What else to do?  Lunch. We drove back over the river to the little village of Chester. I wrote about River Tavern’s chef James Wayman’s charcuterie in the November issue of Connecticut Magazine, but long lead times being what they are, I hadn’t tasted it, since James only makes it in the fall. (The other chefs I profiled, Bernard Bouissou of Bernard’s in Ridgefield and Tyler Anderson of The Copper Beech Inn and Brasserie Pip in Ivoryton, make their charcuterie year round.)

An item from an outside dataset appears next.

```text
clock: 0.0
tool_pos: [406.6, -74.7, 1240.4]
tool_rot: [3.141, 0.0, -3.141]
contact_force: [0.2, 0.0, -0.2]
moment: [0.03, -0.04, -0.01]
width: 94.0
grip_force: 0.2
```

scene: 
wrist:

James sent out the day’s charcuterie platter, and from the first bite I was in heaven. Ciccioli are the Italian version of pork rillettes. Chef James cuts scraps of pork, fatty meat and chunks of fat and cooks them down. The meat cooks in its own fat. The mashed, shredded pork is suspended in flavored fat, flecked with thyme, and served on a garlic-rubbed crouton.

Thin slices of prosciutto, from a ham that had hung for three months, were moist, fatty, meltingly tender. The head cheese was flavored with lemon zest, and I loved the slightly chewy texture. Pork liver mousse was smooth and rich.  Wine is essential with rich food like this.

My friend indulged in the lobster and spinach crepe, loaded with lobster in a light cream sauce.  I enjoyed the smooth fennel-spinach soup.  With the sun streaming through the windows and the casual chic crowd dining beneath the colorful prints by the late Sol LeWitt, all seemed right with the world.